From 6 months to 12 years
RE | Issue 15 | 2019

 

Can you recommend any books for children from six months to twelve years old? Once you start, it’s hard to stop. I still have collections of nursery rhymes and folk tales and poems for children on my shelves from years ago. All I have space to mention here is a bear of very little brain, Winnie-the-Pooh; and the poet Michael Rosen; and the illustrator Alan Marks. Oh yes, and Rosie & Jim. And the writer Shirley Hughes. And the Ahlbergs. The Borrowers. Thomas the Tank Engine. Professor Astro Cat. Yuri Norstein’s Hedgehog in the Fog. The Iron Man. And for the grown-ups, Lucy Mangan’s memoir, BookwormThe Editor

 

 

ALMOST EVERYBODY FARTS

Marty Kelley (writer/illustrator)
(Sterling Children’s Books, 2017)

The title of this book says it all. This is one that should be reserved for the silly times, which for Maeve is always! The book was actually a gift from her little friend who picked it because ‘Maeve is always up for a good, loud laugh.’ The illustrations are very good—adding to the general silliness. Lisa Cabel, Toronto (selected by 6-year old Maeve)

 

ANNE OF GREEN GABLES

L. M. Montgomery 
(L.C. Page & Co,. 1908; V&A Collector’s edn, Puffin Classics, 2017)

A well-written, evocative story of a young girl who has a rough start as an orphan but whose spirit, wit and high intelligence sees her win the hearts of her reluctant adoptive parents and the society around her. Written in 1908 by Lucy Maud Montgomery and set on Prince Edward Island in Canada. Allison Chong, Melbourne (eighteen nieces and nephews)

 

BUBBLEGUM DELICIOUS

Dennis Lee (poet) and David McPhail (illustrator) 
(Key Porter Books, 2000)

Dennis Lee is a Canadian poet best known for his children’s classic, Alligator Pie. This particular collection of poems takes you on a whimsical reading journey and has some great illustrations. There are poems for the silly at heart (‘Goober and Guck’) and for the romantics (‘If Lonesome Was a Pot of Gold’). Lee’s rhythmic style makes this collection fun for both the reader and those being read to. My son has enjoyed these poems since the age of two and will, I’m sure, come back to it in the years to come. Keya Dasgupta, Toronto (5-year-old son)


BUSY, BUSY WORLD

Richard Scarry (writer/illustrator)
(Golden Books, 1965; 50th anniversary edn, Random House, 2015)
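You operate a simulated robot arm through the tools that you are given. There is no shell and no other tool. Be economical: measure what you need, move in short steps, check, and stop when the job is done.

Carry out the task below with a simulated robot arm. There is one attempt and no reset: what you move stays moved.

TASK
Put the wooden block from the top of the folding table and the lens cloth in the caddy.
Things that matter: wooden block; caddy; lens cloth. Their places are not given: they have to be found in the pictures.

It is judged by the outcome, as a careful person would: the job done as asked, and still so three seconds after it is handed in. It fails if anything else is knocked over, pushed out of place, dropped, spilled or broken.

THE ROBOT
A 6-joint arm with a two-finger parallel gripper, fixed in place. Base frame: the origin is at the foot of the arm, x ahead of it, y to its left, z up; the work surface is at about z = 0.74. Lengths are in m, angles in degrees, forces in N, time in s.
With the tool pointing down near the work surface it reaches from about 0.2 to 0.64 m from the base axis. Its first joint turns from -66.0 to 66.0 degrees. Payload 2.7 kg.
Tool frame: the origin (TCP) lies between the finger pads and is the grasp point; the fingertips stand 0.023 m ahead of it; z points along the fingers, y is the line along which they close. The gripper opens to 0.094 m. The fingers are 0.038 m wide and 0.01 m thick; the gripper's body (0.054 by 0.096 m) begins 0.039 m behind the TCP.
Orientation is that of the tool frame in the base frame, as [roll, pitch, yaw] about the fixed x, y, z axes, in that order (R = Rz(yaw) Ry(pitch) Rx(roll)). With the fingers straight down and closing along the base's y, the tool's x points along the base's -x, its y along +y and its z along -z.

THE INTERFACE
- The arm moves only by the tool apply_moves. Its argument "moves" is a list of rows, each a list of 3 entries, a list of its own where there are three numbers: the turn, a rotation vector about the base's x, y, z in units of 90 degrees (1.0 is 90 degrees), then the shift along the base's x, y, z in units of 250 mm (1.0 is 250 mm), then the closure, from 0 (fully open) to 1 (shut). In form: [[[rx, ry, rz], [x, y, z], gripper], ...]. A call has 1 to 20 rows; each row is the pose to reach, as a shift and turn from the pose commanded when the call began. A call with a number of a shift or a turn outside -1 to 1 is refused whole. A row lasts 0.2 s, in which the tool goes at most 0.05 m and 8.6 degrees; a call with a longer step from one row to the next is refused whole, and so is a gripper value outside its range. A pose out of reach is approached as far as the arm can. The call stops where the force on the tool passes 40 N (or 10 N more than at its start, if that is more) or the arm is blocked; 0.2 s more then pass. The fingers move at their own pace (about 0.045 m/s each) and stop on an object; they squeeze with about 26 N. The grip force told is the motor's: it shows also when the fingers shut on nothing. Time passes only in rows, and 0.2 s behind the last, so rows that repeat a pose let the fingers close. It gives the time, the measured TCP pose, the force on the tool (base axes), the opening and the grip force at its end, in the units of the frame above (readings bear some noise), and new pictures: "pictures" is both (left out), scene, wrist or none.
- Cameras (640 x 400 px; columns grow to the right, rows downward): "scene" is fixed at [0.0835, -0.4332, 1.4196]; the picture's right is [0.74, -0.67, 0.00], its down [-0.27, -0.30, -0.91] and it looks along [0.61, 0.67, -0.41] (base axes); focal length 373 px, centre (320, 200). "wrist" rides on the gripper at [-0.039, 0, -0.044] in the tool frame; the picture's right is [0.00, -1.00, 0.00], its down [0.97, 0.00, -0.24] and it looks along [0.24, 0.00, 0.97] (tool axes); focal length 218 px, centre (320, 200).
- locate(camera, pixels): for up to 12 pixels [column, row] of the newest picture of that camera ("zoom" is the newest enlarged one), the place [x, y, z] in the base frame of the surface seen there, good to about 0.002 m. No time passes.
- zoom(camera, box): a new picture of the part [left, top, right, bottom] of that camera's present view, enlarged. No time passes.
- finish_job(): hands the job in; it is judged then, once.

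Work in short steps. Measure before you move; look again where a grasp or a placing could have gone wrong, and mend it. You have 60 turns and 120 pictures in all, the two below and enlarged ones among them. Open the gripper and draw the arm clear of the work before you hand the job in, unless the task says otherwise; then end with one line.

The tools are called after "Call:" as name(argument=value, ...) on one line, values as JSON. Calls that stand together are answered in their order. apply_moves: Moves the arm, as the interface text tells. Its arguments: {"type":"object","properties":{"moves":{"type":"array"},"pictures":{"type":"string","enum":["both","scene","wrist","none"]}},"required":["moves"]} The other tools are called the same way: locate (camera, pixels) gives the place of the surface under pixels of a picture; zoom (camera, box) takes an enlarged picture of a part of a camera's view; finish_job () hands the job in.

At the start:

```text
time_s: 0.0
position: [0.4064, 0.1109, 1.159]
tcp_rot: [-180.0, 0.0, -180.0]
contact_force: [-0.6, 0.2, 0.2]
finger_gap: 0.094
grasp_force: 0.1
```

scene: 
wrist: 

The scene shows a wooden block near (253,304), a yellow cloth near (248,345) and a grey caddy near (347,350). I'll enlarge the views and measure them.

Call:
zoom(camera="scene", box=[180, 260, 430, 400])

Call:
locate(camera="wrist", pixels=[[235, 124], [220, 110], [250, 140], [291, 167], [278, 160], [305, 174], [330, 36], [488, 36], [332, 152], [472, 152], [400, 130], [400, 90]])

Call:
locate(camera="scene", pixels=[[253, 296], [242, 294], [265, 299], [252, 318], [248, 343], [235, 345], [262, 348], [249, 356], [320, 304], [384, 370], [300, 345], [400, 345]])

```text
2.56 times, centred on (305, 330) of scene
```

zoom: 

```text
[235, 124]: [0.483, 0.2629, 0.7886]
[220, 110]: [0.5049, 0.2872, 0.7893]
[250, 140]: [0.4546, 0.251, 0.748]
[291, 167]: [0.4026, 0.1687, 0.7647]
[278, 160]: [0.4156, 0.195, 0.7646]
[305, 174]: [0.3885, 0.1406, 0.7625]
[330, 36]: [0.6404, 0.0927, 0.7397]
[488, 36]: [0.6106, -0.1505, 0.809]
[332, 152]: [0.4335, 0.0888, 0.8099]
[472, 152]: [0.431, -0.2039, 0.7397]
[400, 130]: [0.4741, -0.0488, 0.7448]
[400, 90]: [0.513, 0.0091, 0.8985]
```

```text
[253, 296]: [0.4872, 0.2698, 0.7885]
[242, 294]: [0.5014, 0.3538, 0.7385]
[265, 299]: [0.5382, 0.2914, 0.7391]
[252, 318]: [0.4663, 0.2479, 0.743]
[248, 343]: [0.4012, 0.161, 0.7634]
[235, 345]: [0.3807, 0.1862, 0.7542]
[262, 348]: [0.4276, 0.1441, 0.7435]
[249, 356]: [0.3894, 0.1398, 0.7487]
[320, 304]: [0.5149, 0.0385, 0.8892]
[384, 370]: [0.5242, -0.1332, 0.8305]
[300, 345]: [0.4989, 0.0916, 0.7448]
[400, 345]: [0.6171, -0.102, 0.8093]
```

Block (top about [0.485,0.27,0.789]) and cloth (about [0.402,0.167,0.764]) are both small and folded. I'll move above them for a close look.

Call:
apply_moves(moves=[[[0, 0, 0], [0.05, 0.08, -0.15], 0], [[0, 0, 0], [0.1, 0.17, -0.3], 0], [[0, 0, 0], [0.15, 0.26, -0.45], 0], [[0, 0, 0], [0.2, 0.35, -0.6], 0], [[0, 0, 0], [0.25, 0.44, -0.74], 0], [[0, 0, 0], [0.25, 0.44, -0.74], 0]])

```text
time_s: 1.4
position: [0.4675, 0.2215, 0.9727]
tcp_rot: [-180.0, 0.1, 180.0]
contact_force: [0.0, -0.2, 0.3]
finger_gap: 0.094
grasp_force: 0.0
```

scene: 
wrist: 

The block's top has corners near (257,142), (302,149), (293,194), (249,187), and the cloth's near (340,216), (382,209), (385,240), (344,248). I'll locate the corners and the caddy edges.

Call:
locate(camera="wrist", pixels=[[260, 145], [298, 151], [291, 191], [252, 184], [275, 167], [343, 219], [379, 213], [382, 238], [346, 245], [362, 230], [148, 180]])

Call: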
A classic from my childhood. Richard Scarry takes you around the world in a series of short, silly stories. Thirty-three countries and thirty-three characters. I still have my original copy! leur Shaw-Jones, Melbourne (7-year-old son, Christian)

 

CAR-JACKED

Ali Sparkes 
(OUP Oxford, 2015)

The truly gripping, exciting story of a twelve-year-old boy who makes an unlikely friend when they should be enemies! Dawn Hayes, London (selected and reviewed by 11-year-old son, Maxim)

 

DIE HÄSCHENSCHULE

Albert Sixtus (writer) and Fritz Koch-Gotha (illustrator) 
(Alfred Hahn, 1924; Esslinger Verlag, 2009)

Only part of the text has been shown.